** Start of Excerpt to read **

Posted by Robert
Rap News Network
12/11/2003 11:42:03 AM
Tags and topics realted to this article include Ja Rule.
Queens native Ja Rule, known for songs like "F--- You" and "B---- Betta Have My Money," went on a goodwill mini-tour among the troops yesterday, firing up Army reservists about to ship out from Fort Wadsworth on Staten Island, headed for Iraq.
"They usually don't bring people like me to events like this, but I'm here!" shouted Ja Rule as he strolled into a gym packed with about 125 reservists, their families and other soldiers.
"I respect what you all do, and I just want to say thank you for holding down this extraordinary country we live in," said the rapper.
Ja Rule was supposed to leave after his brief remarks but stayed for photos with the troops, who mobbed him.
But the morale boost from the rapper couldn't calm all the tears and jitters among members of the 436 Movement Control Battalion and the 8th Medical Brigade and their families.
"I'm very sad, but at the same time, she's doing something for [the] nation. I'm 100% proud of her," said Queens mechanic Tito Saltos, 41, whose wife, Anna Bravo, 36, was leaving on a bus for Fort Dix in New Jersey.
Staten Island-born John Yordinsky, 24, leaves behind a possible job with the city Fire Department and his sick mom, who has four younger children to rear alone.

** End of Excerpt to read **

__Exercise A__.
Set down the excerpt to read as it stands from "But the morale" to "to rear alone.", and nothing more.
__Exercise B__.
Keep the excerpt to read going from its last sentence.

** Start of Data block **

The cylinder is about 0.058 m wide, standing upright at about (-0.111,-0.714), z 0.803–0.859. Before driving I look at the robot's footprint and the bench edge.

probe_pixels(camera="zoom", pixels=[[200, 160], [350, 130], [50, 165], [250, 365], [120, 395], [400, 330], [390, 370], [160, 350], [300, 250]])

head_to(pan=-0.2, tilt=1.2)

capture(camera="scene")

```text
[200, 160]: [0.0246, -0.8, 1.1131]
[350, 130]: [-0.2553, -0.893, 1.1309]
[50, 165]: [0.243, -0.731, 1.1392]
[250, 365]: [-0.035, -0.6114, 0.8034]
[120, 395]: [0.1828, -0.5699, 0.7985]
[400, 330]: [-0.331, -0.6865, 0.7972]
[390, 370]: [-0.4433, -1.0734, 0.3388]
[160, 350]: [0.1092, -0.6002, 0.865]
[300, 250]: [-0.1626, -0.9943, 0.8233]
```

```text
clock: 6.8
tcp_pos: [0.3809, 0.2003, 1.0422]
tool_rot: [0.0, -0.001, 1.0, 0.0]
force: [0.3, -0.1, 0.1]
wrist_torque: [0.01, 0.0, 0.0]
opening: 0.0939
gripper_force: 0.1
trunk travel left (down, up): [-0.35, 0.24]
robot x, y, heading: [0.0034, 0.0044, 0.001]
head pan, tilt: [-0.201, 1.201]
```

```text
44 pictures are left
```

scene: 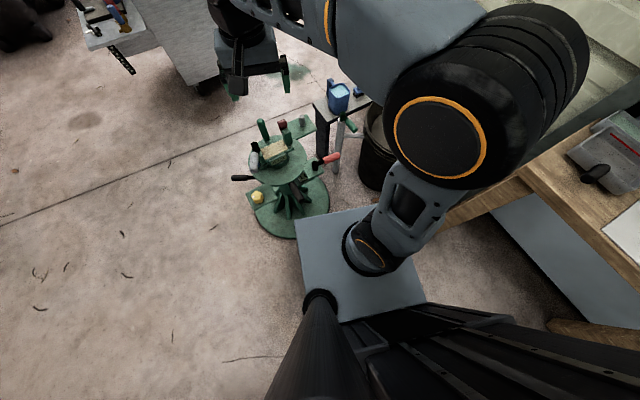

** End of Data block **

__Exercise answer A__.
But the morale boost from the rapper couldn't calm all the tears and jitters among members of the 436 Movement Control Battalion and the 8th Medical Brigade and their families.
"I'm very sad, but at the same time, she's doing something for [the] nation. I'm 100% proud of her," said Queens mechanic Tito Saltos, 41, whose wife, Anna Bravo, 36, was leaving on a bus for Fort Dix in New Jersey.
Staten Island-born John Yordinsky, 24, leaves behind a possible job with the city Fire Department and his sick mom, who has four younger children to rear alone.

__Exercise answer B__.
"I've never been anywhere special, so this is a lifetime experience," said Yordinsky, whose neighbor was killed in the Sept. 11, 2001, terrorist attacks. "They [my family] really rely on me, so it's harder on them."
The troops are expected to be in Iraq by the end of the month. They'll serve for 18 to 24 months. The battalion drives and tracks vehicles, while brigade members work in hospitals that treat injured soldiers.
Like many, Brooklyn College student Michael Ozersky, 23, didn't know where his battalion would end up. His parents hoped he would E-mail them with the laptop they gave him.
"It's cloudy, but in the end, I know I'll be all right," said Ozersky, of Sheepshead Bay. But his girlfriend didn't want to take that chance.
"I'm not happy, definitely," said Irina Shterenberg, 20. "I don't want him to go. I want him to be here, every moment."
Many of the reservists said they were pleased by the visit from Ja Rule. He was invited to the sendoff earlier this week by a producer for MSNBC who's also a reservist doing public relations for the Army.
Known for his ongoing feud with his nemesis - fellow rap star and Queens native 50 Cent - Ja Rule seems to be discovering his softer side.
In November, he donated $5,000 to defray the cost of a funeral for an 8-year-old boy shot in a gun battle between drug dealers in Brooklyn. Also yesterday, he stopped by a Brooklyn school to talk to students about breaking into the music business.
The rapper's spokeswoman, Kelly Womack, denied Ja Rule is looking to clean up his public image.
"Celebrities should give back to people for no reason other than from the heart," Womack said.